Grand Bay Estuary Building Plans Announced

A Jackson County environmental gem will soon shine a little brighter, thanks to a nearly six million dollar federal grant.

The Department of Marine Resources received the grant to build permanent research and education facilities at the Grand Bay Reserve.

Grand Bay Estuary covers more than ten thousand acres of largely undeveloped, environmentally sensitive property.

"It is one of the pristine estuaries that we have along the northern Gulf of Mexico," said reserve manager, David Ruple.

The pristine preserve will soon include new permanent facilities. Classrooms and research labs will be built, thanks to a five point nine million dollar grant from the US Department of Commerce.

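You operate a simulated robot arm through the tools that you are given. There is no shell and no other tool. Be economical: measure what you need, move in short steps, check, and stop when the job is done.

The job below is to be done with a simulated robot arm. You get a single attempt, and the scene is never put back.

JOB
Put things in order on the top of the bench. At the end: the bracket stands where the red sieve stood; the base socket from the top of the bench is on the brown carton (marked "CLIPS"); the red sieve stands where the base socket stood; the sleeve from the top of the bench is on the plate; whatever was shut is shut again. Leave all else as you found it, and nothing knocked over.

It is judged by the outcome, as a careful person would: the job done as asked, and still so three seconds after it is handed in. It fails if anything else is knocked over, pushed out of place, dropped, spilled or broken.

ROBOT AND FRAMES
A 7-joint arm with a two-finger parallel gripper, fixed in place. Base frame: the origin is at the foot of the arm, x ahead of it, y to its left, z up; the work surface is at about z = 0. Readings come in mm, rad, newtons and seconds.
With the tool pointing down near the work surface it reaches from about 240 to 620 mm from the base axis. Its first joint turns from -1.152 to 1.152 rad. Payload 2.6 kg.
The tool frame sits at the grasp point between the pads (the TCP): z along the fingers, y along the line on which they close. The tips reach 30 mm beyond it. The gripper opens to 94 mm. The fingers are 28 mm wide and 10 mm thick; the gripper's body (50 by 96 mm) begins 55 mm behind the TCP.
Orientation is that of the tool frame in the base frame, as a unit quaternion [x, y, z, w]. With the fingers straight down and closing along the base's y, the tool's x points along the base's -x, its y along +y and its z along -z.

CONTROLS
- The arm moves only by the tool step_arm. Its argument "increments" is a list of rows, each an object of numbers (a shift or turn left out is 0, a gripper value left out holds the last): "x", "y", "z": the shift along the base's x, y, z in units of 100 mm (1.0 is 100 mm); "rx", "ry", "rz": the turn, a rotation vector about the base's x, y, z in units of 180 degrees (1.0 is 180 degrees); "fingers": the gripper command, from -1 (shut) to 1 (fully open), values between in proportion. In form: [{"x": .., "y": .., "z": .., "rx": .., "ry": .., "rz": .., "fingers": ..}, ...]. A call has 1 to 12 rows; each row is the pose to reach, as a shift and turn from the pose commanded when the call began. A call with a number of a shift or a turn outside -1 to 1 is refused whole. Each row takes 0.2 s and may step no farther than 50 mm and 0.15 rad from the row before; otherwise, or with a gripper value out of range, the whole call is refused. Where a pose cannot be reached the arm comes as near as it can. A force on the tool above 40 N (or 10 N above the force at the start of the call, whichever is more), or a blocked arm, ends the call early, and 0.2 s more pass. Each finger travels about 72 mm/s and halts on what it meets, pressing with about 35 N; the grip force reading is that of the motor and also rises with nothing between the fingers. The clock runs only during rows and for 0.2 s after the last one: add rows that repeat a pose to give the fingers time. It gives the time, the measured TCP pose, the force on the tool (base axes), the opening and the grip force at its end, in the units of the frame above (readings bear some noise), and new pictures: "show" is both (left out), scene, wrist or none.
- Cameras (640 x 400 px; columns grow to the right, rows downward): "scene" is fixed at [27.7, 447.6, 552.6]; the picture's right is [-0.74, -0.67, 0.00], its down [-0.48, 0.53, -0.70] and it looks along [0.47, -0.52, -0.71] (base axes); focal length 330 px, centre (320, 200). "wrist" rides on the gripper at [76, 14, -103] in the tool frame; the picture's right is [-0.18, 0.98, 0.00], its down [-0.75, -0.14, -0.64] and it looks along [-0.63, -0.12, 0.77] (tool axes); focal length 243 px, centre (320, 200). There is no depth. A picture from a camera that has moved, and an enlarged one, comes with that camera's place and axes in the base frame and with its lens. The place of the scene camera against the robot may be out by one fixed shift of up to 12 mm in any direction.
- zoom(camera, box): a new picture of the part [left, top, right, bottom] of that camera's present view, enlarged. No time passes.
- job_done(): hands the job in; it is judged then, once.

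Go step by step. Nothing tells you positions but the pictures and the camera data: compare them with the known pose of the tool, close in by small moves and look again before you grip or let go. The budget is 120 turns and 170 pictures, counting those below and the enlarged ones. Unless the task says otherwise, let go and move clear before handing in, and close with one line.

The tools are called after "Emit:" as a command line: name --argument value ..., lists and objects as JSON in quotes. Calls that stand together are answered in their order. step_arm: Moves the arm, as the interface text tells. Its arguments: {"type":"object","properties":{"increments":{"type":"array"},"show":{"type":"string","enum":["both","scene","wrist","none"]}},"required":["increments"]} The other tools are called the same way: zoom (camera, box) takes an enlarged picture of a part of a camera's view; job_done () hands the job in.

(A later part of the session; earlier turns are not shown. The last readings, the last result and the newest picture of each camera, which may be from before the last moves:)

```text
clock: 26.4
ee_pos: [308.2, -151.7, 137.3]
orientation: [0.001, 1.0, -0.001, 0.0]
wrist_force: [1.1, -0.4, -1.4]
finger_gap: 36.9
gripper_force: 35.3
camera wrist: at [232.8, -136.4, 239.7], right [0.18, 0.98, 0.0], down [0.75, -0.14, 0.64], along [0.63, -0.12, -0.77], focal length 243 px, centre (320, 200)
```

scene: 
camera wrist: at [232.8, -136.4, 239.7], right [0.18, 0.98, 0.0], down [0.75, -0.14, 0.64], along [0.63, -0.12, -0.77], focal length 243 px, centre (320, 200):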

Dr.William Walker is with the Mississippi Department of Marine Resources.

"This is an example of how a very diverse group of people can pull together and align themselves around an idea that is good for everybody," he said.

Mississippi State University's Dr. David Veal is part of a research committee that helps oversee the Grand Bay Reserve.

"I think you'll see over the next few years a facility like none other in this country. Of all the other reserves, I don't think you'll find any that will match this one in terms of facilities and operation," said Dr. Veal.

Grand Bay Estuary is a scenic mix of tidal marshes, maritime forest and wildlife.

"The refuge is in the process of expanding. We have about fourteen thousand acres under management right now, between twelve and fourteen thousand acres. We hope to expand up to about thirty five or forty thousand acres in the future," said Pon Dixson, with the US Fish and Wildlife Service.

A growing number of scientists and students already visit Grand Bay Estuary for research. New facilities should enhance those numbers.

"We're growing down here. We have environmental concerns. And this area is going to provide a laboratory that will allow us to have the benefit of scientists throughout the country to advise us on what we can and can't do," said Jackson County senator, Tommy Moffatt.

Researchers will address environmental concerns, while the public will continue to enjoy the natural beauty and recreational benefits of Grand Bay Reserve.

The building project at Grand Bay Estaury should be finished in the next three years.